Mixing Paint: An analysis of color value transformations in multiple coordinate spaces using multivariate linear regression
Alexander Messick
TL;DR
This work investigates how color mixtures transform across coordinate spaces when painting with subtractive pigments. It applies multivariate linear regression to predict resulting colors from input pigment combinations and compares fits across RGB, CIEXYZ, and other color spaces using $R^2$ and $MSE$ as metrics.

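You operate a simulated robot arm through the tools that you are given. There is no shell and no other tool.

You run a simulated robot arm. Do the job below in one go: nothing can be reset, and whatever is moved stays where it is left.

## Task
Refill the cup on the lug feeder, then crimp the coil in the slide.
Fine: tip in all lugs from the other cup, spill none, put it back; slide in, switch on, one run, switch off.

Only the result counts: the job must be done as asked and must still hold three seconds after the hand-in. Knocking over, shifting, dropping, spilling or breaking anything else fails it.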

A key finding is that a geometrically symmetrized linear combination of colors in CIEXYZ space yields the highest coefficient of determination $R^2$, while the same mapping in RGB space achieves a lower mean squared error $MSE$. These results illustrate that the choice of color space materially affects predictive quality, with CIEXYZ offering better explained variance and RGB providing more precise value predictions under $MSE$, highlighting trade-offs in color-matching applications.
Abstract
I explore the mathematical transformation that occurs in color coordinate space when physically mixing paints of two different colors. I tested 120 pairs of 16 paint colors and used a linear regression to find the most accurate combination of input parameters, both in RGB space and several other color spaces. I found that the fit with the strongest coefficient of determination was a geometrically symmetrized linear combination of the colors in CIEXYZ space, while this same mapping in RGB space returns a better mean squared error.